When Amare Stoudemire entered free agency last season, the question the Suns asked themselves was whether he was the right player to build around at a max-contract price.
The Knicks instead took that risk and now Amare has company among New York superstars after Carmelo Anthony FINALLY was dealt to the Knicks Monday, but I wonder if either of those guys have the chops to be the lead player on a championship-caliber team.
If the Knicks can find a way to finagle an all-world point guard from the free agency class of 2012 (cough cough CP3 or D-Will) then they’ve got a title contender to rival the Super Friends in Miami.
Perhaps it’s OK for now for New York to be a team with a second-round ceiling after so many years of misery in the Garden, but I’d be wary of giving up all those assets for a guy in Carmelo whose advanced stats numbers don’t exactly scream “superstar” thanks to his low efficiency, high usage nature. The Knicks are now also extremely thin although that’s what D’Antoni prefers I suppose.

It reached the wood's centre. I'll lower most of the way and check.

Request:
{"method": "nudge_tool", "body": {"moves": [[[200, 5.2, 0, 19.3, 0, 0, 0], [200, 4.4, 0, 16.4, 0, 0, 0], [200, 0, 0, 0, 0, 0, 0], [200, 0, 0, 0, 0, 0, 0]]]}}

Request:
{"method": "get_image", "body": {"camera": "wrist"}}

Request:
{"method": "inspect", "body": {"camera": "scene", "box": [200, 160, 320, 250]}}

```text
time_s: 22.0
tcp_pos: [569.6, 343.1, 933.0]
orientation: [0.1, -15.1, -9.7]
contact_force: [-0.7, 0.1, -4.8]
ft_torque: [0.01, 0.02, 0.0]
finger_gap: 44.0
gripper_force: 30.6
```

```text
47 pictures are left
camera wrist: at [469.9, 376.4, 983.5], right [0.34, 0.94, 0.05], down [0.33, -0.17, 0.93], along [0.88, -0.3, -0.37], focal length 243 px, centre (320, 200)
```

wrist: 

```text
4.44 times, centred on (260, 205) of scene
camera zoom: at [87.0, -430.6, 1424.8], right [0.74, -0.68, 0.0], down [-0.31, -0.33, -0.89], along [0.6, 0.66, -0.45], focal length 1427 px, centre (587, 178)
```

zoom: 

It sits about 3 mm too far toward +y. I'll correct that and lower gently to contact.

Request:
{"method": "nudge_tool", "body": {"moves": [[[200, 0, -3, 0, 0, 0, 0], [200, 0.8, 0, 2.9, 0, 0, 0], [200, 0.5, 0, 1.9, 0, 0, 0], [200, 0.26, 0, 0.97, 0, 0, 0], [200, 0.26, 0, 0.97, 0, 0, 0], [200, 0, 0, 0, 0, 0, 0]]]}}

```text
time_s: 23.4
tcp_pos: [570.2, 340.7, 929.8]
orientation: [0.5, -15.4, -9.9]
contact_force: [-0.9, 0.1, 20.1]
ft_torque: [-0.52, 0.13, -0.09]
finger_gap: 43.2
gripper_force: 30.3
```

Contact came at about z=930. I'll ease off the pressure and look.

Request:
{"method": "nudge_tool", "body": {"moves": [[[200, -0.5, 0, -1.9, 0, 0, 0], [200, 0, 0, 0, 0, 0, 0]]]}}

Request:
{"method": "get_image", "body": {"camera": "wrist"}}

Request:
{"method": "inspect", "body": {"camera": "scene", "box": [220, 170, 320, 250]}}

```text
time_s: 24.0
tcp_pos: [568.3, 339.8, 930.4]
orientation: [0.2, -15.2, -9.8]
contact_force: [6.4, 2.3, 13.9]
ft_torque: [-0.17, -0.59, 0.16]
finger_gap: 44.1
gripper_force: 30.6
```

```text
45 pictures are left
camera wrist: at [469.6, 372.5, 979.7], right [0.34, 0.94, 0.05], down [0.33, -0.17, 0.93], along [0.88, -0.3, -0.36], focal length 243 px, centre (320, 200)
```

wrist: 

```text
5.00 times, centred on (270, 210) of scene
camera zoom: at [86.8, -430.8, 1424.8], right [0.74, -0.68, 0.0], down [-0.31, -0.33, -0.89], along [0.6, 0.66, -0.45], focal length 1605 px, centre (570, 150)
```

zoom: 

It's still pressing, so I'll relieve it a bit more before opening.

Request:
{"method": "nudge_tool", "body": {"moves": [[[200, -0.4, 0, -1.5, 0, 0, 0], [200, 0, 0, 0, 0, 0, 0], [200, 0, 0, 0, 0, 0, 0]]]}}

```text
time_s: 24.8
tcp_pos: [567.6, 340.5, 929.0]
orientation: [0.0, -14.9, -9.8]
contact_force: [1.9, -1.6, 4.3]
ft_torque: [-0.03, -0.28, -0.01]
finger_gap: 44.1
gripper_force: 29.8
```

I also question how Carmelo fits into a D’Antoni offense that has so long been known for the pick-and-roll, spacing for threes and transition points. Of course he could score in any offense, especially one drawn up by an offensive mastermind like D’Antoni, but Melo doesn’t exactly complement Amare in a Nashian way, and let’s not get started about his defensive fit.
All along I’ve thought the Knicks should find a way to upgrade the big man spot next to Amare and then pray for one of the point guards in 2012 rather than toss all their assets into the Carmelo derby.
If nothing else the Knicks just got a whole lot more interesting and with two All-Star starters among their starting five they will be a perennial playoff team for the foreseeable future.
I still feel the Knicks are one stud away from being able to challenge the Bostons and Miamis of the world, but in the coming years we will find out if Amare Stoudemire can become the championship-level big man he never was in Phoenix.
And on the flip side….
The biggest ramifications of the deal for the current Suns involve the slide Denver is likely to take without its two best players, especially since some of the Knicks they acquired could be packaged for future assets.
The Nuggets are currently tied for sixth in the West two games up in the loss column on the Suns. It’s hard to imagine Denver is a playoff team with the lineup it will put out.
With Utah floundering without Jerry Sloan and Memphis in trouble with Rudy Gay out for a month, a playoff berth for Phoenix seems much likelier than it did a few weeks ago.